» SOURCE EXCERPT
▼

Which was the pre-Moore one where Bond visits M at home, M is going over his butterfly collection and Bond drops butterfly-science knowledge on him? (Okay, looked it up, it was Lazenby. Slightly unexpected difficulty in the search what with "m butterfly" being part of my phrasing.) So it definitely was a thing before Moore. But I think the issue is that such things seem to flow more naturally from Moore's mouth than any other Bond's.
posted by doctornecessiter at 11:23 AM on July 30, 2015


That's why I love the bond movies. James Bond is basically this magic genius who knows at least a little bit about everything and somehow never gets seriously injured. I want to be a magic genius and I also want to make cheesy puns wherever I go, no matter the danger.
posted by I-baLL at 12:07 PM on July 30, 2015 [2 favorites]


Yeah, Bond is a secondary character in the novel, which reads more like a Harlequin Romance set in a backwoods American motel. When they finished Octopussy and the Living Daylights (the last named "novels"), there was a tremendous worry they would have to start making up non-canon stories. It was a very strange time for anyone who had actually read the novels.

▲

» GIVEN REQUEST A
Of the lines listed below, return exactly those that run from the line containing "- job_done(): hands" through the line containing "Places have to", both included.

» DATASET SECTION

▼

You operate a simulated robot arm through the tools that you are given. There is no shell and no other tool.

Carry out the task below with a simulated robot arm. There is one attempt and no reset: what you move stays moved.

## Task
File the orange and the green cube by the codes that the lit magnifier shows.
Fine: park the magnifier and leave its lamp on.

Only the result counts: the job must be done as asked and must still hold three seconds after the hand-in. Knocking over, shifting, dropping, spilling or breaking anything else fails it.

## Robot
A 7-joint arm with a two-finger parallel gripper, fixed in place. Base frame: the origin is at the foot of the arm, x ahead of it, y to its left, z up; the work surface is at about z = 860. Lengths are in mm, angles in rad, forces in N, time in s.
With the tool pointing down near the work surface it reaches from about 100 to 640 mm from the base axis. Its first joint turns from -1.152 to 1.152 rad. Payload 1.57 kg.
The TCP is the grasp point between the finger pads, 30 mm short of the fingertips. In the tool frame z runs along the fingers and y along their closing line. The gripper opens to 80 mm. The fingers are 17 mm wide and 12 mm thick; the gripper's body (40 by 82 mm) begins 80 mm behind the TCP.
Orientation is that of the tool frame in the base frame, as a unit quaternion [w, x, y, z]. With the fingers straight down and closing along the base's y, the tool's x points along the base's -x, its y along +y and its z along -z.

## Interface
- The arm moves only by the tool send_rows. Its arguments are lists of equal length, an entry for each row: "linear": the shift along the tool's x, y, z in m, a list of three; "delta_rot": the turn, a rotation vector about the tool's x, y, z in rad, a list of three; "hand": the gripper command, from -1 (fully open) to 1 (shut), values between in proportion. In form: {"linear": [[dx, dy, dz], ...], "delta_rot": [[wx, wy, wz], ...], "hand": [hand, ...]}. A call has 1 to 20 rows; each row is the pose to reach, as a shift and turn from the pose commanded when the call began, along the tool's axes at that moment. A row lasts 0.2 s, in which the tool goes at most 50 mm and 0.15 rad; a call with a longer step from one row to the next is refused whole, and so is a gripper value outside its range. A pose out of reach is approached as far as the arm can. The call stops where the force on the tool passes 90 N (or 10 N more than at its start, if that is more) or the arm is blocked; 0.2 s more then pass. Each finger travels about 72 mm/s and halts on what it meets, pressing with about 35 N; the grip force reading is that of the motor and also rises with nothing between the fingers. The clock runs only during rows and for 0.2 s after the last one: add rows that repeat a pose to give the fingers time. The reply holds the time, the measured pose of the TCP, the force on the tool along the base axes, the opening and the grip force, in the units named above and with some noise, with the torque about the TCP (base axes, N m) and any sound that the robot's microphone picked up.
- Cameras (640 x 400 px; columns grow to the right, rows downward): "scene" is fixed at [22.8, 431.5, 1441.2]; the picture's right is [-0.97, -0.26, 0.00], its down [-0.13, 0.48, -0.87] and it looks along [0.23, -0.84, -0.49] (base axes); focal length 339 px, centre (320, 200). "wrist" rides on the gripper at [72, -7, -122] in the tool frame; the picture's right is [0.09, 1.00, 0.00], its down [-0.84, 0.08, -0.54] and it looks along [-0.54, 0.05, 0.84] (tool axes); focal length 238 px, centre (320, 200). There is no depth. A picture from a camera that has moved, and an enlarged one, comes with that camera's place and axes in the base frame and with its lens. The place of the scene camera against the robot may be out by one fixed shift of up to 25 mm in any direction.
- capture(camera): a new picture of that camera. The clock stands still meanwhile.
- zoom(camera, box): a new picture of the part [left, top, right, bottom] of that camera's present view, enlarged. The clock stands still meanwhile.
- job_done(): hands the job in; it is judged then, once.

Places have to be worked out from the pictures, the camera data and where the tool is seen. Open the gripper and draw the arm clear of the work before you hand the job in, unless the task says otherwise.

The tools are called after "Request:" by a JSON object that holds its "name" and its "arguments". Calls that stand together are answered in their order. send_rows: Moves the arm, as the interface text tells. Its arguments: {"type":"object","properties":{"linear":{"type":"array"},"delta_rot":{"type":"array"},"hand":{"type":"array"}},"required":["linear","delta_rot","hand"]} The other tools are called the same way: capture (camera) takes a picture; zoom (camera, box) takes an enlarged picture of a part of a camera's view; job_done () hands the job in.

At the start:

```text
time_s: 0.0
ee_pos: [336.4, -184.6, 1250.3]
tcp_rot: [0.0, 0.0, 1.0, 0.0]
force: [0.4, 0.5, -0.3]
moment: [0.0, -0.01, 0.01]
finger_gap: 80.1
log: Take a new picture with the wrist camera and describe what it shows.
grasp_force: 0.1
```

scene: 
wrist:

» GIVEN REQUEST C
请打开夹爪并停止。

▲

» GIVEN REQUEST B
Take up the source excerpt again after its last words.

» REPLY A
- job_done(): hands the job in; it is judged then, once.

Places have to be worked out from the pictures, the camera data and where the tool is seen. Open the gripper and draw the arm clear of the work before you hand the job in, unless the task says otherwise.

» REPLY B
Speaking of which, shouldn't there be a "Books Included" version of these threads? It'd be interesting to (re-)read each novel and then watch the ostensible movie adaptation for comparison.
posted by GhostintheMachine at 12:20 PM on July 30, 2015 [1 favorite]


So does anyone know if the son et lumiere show at Giza was as cheesy as the one depicted in the movie? My mother and I still use that synth and brass line as shorthand for "wtf was that scene doing there."
posted by infinitewindow at 8:37 AM on July 31, 2015


So does anyone know if the son et lumiere show at Giza was as cheesy as the one depicted in the movie? My mother and I still use that synth and brass line as shorthand for "wtf was that scene doing there."

God, yeah! After the moon landings, the height of mankind's technological achievements in the 70s was successfully linking a slide projector and a tape recorder.
posted by Chitownfats at 10:27 AM on August 2, 2015


"God, yeah! After the moon landings, the height of mankind's technological achievements in the 70s was successfully linking a slide projector and a tape recorder."

Talkies were invented in the 70s?
posted by I-baLL at 10:10 AM on August 3, 2015


Pyewwwww DAH DAH DAH DAH DAH DAAAAAAH (Jaws shows his teeth but doesn't smile)
posted by infinitewindow at 12:39 PM on August 3, 2015


The tricky art of the James Bond theme song
The next great Bond song came just a few years later, shaking up the formula once again. Following the tepidly received "The Man with the Golden Gun," Carly Simon tossed out a new curveball for The Spy Who Loved Me: "Nobody Does It Better," a lovely smash-hit that offers a surprisingly apt encapsulation of the breezy Bond film that inspired it (while vaguely recalling Nancy Sinatra's underrated "You Only Live Twice").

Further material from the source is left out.